Set of tasks.
a) Transcribe the page extract beginning at "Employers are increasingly". Stop after "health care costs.".
b) How does the page extract go on? Write the next part.

======== Data records

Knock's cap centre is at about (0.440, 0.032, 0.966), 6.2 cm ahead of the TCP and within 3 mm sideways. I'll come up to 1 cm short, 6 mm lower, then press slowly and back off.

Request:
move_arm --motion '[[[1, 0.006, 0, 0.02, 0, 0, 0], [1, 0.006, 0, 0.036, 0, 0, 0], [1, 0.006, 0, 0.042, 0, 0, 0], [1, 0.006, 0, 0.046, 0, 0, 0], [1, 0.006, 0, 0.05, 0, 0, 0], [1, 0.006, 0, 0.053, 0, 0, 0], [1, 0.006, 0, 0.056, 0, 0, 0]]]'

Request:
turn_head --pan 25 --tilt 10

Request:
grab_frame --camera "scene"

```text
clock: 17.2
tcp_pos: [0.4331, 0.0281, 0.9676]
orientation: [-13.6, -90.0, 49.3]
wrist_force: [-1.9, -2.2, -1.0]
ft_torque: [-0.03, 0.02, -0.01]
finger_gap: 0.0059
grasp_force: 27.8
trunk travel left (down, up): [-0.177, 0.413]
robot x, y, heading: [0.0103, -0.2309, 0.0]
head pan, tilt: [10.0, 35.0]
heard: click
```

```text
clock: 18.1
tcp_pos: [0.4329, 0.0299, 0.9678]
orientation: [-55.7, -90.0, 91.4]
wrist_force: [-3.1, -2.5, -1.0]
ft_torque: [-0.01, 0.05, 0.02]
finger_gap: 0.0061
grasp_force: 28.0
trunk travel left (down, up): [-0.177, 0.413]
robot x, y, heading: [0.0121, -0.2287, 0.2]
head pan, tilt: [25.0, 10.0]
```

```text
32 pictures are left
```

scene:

================
======== Data records

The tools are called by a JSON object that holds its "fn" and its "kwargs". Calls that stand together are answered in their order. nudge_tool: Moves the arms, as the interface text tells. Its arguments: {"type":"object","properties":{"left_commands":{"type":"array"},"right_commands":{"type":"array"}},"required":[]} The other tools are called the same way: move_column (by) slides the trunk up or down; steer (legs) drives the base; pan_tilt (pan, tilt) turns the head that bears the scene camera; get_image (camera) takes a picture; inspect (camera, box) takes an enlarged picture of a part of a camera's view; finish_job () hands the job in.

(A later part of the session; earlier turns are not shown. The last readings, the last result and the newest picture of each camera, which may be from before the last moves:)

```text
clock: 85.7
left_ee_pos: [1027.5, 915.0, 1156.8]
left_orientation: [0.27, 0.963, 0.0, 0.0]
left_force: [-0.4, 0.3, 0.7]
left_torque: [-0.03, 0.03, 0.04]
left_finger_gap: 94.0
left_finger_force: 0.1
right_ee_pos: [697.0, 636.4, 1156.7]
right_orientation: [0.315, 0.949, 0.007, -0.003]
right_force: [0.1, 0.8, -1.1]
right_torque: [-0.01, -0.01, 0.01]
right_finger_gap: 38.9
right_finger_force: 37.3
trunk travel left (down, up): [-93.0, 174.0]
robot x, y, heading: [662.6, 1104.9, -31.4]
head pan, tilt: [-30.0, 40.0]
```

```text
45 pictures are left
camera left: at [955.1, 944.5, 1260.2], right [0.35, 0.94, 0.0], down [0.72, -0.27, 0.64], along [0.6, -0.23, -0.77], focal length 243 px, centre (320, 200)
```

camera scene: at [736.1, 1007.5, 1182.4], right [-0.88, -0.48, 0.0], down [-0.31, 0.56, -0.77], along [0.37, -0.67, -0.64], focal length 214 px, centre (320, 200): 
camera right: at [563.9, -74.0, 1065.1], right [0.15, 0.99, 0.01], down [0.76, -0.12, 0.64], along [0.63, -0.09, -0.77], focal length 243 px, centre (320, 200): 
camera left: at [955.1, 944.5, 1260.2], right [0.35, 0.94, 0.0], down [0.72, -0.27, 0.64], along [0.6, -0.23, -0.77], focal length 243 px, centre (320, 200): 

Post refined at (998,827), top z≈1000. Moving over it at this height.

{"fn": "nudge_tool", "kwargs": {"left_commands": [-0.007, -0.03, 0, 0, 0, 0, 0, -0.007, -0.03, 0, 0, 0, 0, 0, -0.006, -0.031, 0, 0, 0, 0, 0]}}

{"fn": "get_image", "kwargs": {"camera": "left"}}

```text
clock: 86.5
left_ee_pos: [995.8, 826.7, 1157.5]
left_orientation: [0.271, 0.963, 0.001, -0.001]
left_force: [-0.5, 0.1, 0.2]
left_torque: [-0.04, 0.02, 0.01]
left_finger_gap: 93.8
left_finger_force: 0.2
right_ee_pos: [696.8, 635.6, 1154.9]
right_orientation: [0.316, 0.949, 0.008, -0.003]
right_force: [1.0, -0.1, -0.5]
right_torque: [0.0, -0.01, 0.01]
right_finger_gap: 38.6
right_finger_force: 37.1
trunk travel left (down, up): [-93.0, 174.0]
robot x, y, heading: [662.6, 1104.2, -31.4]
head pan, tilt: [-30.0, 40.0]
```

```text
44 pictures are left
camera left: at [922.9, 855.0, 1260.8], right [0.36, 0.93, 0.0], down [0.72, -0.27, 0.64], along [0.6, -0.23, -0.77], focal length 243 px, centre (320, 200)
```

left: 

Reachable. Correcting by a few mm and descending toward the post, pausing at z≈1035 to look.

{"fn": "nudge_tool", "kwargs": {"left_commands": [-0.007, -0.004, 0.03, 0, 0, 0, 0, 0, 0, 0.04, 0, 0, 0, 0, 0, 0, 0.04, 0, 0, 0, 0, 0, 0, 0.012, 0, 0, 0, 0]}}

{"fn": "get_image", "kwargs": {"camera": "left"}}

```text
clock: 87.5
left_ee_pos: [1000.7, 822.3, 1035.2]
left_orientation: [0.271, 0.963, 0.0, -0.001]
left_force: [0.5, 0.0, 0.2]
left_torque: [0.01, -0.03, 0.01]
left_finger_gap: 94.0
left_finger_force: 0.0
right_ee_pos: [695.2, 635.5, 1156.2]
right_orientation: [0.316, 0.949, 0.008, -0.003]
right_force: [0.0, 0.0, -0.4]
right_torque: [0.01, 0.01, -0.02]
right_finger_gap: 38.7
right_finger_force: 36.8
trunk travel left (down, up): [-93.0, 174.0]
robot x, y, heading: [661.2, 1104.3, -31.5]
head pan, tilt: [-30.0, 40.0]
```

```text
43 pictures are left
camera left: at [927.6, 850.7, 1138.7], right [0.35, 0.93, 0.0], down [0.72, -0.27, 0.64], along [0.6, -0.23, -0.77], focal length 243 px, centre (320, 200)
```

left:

================
======== Page extract

Employers are increasingly offering voluntary benefits packages as a cost-saving measure. Educating employees — especially those in the Millennial generation — of these benefits should be a priority for brokers and employers, however.

That’s according to The Standard (the marketing arm of Standard Insurance Company). According to the organization’s new white paper on the topic, “Educate and Engage: Connecting with Millennials About the Importance of Disability Protection,” a negative side effect of shifting traditionally employer-paid benefits, including long-term disability insurance, to employees as a voluntary offering is that employees can choose not to elect coverage and work through a disabling illness or injury. This can translate into lost productivity and increased health care costs. 

This is true moreso for the Millennial generation, many of whom feel they are invincible to injury or illness. As the report states, these “invincibles” are prone to the same types of serious injuries and illnesses as their Generation X and Baby Boomer colleagues. Some of the top claims among this group include:

  • Mental health diagnoses;
  • Cancer; and
  • Musculoskeletal disorders.

================

Results of the exercise.
a)
Employers are increasingly offering voluntary benefits packages as a cost-saving measure. Educating employees — especially those in the Millennial generation — of these benefits should be a priority for brokers and employers, however.

That’s according to The Standard (the marketing arm of Standard Insurance Company). According to the organization’s new white paper on the topic, “Educate and Engage: Connecting with Millennials About the Importance of Disability Protection,” a negative side effect of shifting traditionally employer-paid benefits, including long-term disability insurance, to employees as a voluntary offering is that employees can choose not to elect coverage and work through a disabling illness or injury. This can translate into lost productivity and increased health care costs.

b)
“Voluntary coverage is playing a larger role in employer benefits offerings,” said Alison Daily, second vice president of clinical and vocational services at The Standard and author of the white paperMillennial employees may think they are invincible to a disabling condition, and therefore many of them may not understand the need for disability coverage — especially coverage they need to pay for out of pocket,” Daily said. “A long-term disability can negatively impact not only their personal finances, but their employers’ bottom line as well.”

The white paper encourages employers to adopt a fresh, engaging educational campaign that harnesses the Millennials’ demand for instant information and educational training. The strongest campaigns include:

  • Online education modules that emphasize the need for coverage and encourage enrollment, including tools to help employees understand the financial impact of a disabling illness or injury; and
  • Paperless enrollment using customized modules that serve as an ongoing benefits resource.

“Implementing online benefits education can encourage employees to enroll in benefits that can protect them from the financial risks that come with serious illness or injury,” said Daily.